Today, George W. Bush openly worries that if Saddam isn't crushed, he may try again. Challenges to US hegemony are not to be tolerated.
But the case of North Korea is different. You would be hard pressed to say Pyongyang has aspirations to dominate its region; it's too weak, too impoverished, and too bedevilled by the overt hostility of the United States. The only aspirations Kim Jong-il has that conflict with Washington's is over who gets to control North Korea: himself, or someone tethered to Washington?
So North Korea's nuclear arms boast throws a spanner into what must surely be Washington's eventual plan to "effect regime change" in North Korea. It can no longer be done with relative impunity.

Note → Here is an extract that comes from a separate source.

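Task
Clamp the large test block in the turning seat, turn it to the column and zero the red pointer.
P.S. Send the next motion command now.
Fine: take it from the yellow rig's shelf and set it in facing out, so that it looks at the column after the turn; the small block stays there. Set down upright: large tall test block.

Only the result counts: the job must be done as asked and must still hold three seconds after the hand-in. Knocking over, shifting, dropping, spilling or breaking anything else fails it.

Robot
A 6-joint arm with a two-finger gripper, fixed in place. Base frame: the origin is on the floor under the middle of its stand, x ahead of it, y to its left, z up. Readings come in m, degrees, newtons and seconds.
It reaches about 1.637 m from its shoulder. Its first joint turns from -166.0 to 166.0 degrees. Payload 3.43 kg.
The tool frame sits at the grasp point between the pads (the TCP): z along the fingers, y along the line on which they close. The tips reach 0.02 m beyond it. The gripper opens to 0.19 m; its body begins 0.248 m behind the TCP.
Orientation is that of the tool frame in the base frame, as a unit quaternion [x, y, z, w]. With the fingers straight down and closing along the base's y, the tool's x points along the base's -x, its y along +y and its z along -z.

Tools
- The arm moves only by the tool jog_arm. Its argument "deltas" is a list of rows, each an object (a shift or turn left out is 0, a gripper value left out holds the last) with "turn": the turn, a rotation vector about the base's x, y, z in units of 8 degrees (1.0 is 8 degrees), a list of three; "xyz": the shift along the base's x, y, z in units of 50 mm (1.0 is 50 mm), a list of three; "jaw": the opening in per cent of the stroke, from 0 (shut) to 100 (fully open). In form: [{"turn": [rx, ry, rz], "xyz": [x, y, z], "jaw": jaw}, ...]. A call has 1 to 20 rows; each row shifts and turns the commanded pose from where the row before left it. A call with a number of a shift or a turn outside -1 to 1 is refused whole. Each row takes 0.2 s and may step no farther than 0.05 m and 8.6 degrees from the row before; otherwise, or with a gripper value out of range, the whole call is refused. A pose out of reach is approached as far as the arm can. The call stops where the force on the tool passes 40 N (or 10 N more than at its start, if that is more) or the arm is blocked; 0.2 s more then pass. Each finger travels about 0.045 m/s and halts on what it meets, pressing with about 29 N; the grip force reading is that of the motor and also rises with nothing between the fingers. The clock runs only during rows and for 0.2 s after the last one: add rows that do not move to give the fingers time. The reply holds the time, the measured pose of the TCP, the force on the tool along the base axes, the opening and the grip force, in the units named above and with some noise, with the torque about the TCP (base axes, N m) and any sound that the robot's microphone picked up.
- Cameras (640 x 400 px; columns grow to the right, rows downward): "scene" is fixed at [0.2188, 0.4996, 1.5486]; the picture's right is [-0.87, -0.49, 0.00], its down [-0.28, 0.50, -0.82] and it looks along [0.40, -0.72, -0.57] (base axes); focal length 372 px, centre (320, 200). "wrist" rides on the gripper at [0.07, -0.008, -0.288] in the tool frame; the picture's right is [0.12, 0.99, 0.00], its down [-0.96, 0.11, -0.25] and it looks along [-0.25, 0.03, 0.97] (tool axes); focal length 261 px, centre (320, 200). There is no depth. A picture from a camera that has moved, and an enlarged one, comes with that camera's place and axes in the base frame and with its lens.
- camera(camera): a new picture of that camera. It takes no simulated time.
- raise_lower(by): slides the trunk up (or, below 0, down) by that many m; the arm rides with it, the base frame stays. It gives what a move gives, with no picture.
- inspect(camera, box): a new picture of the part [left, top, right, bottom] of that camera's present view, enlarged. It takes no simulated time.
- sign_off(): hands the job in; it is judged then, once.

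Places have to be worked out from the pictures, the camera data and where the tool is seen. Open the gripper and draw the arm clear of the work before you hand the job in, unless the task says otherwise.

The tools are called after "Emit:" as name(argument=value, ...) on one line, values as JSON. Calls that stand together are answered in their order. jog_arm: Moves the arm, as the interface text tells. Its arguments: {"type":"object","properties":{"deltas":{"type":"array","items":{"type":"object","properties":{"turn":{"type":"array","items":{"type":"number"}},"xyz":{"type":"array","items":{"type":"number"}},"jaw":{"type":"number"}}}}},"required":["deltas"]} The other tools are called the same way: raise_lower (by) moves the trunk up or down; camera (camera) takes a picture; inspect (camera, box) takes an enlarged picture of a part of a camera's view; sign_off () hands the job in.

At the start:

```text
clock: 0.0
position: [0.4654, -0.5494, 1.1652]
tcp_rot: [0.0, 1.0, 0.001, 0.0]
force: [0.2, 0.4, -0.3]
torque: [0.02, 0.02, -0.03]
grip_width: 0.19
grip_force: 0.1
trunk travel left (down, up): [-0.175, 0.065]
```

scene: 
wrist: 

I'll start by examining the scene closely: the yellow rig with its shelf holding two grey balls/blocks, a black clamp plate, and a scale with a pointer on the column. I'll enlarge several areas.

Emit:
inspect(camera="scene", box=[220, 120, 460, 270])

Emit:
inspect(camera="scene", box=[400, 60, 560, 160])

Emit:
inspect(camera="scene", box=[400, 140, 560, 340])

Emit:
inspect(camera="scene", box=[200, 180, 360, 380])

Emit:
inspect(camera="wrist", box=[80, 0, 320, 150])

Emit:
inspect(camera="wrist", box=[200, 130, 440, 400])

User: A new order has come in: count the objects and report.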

Saddam Hussein, who doesn't have nuclear weapons, but could, some day, as Washington and its faithful retainer, Tony Blair keep reminding us, is relatively easy to oust. Indeed, the war (rather, the slaughter) Washington is inexorably moving towards may well be a cakewalk. But if North Korea really has nuclear weapons, a US-led attack in the not too distant future won't be so casualty-light.
It is an ugly, and infrequently admitted truth, that the US public could care less whether numberless foreigners--especially poor, dark-skinned ones--are blotted out by the weapons they produce at the jobs-generating Lockheed-Martin plants down the road, but send home US soldiers in body bags and their indifference to the spilling of blood suddenly evaporates. Hence, the cornerstone of modern US military strategy: Kill as many foreigners as you like, but don't put Americans in any real peril (not because you care about American lives, but because you care about PR.) Go for high-altitude saturation bombing, cruise missile strikes, and if ground forces are required, get someone else to do the dirty work.
But how does this work if the victims can lash out, seeing to it that US soldiers are either vaporized, irradiated, or sent home in body bags?
"Your president called us part of an 'axis of evil,' remarked Kang Sok, a senior North Korean official. "You have troops facing us in South Korea. Of course we have nuclear weapons."